Editado por Edhasa, La Argentina en el Fondo se propone un doble desafío: por un lado, derribar mitos y prejuicios criollos sobre las relaciones del país con el FMI y, por el otro, revelar la trama que une, a veces de manera interminablemente dramática, a la Argentina con los organismos de crédito internacionales.
El FMI ha sido acusado de ser duro y blando con la Argentina, a veces al mismo tiempo, por diferentes sectores ideológicos, en Buenos Aires y en Washington. Con o sin argumentos convincentes, se lo criticó por haber impuesto o haber intentado presionar por medidas “draconianas” al país. Otras veces, se cuestionó su excesiva indulgencia.
También se nos acusó de financiar la campaña para la reelección de Mauricio Macri y, del otro lado de la grieta, como los culpables de la derrota electoral del presidente en 2019 por la dureza de las políticas impuestas por el organismo, en particular, el llamado “doble cero”: la búsqueda del déficit fiscal cero y el pretendido nulo crecimiento de la base monetaria. Otros analistas como Melconian llamaron al acuerdo el “Plan Picapiedra” por ser básico, arcaico y duro.
A través de las décadas, el FMI, al ser la última institución en acompañar a la Argentina en las etapas más peligrosas de su montaña rusa financiera, se encontró en la posición en la que sus últimos desembolsos fueron percibidos como el factor determinante para terminar de hundir al país o, en caso de concretarse, como el puente necesario para alcanzar el otro lado del río.
Cada negociación entre el FMI y un país tiene sus particularidades, por la situación económica que origina la crisis que atraviesa esa nación y por sus características, más allá de los principios básicos que nos guían cada vez que diseñamos un programa para alguno de los ciento noventa países que integran el organismo. Además, el programa debe combinar las políticas de ajuste y estructurales que no solo resuelvan el desequilibrio macroeconómico que dio origen a la crisis, sino que también generen expectativas positivas en el mediano plazo.

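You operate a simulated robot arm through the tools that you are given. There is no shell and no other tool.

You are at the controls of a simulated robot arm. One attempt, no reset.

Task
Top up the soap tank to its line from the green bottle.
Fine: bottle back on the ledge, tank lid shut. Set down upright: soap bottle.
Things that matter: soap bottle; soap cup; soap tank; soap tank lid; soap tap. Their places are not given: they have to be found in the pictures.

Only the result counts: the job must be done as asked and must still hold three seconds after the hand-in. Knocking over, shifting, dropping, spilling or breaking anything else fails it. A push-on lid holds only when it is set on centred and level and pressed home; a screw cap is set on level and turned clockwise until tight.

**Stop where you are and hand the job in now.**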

En este sentido, si un programa es diseñado 100% por el FMI y la mayoría de sus políticas son cuestionadas por el gobierno, pero el país lo acepta para obtener el financiamiento, es probable que este programa no sea exitoso y que no se cumplan las metas impuestas por un período prolongado. Y, aun si lo hace, la conducta de los agentes económicos reflejará la desconfianza ante la posibilidad de que, una vez que concluya el programa, el gobierno se desviará de las políticas propuestas y los desequilibrios regresarán.
En cambio, si el FMI acepta el 100% de las medidas propuestas por las autoridades, por cuestiones políticas u otro tipo de consideraciones, si estas no cumplen con los criterios técnicos necesarios, tampoco se llegará a una corrección de los desequilibrios. Por ende, difícilmente estos programas sean exitosos.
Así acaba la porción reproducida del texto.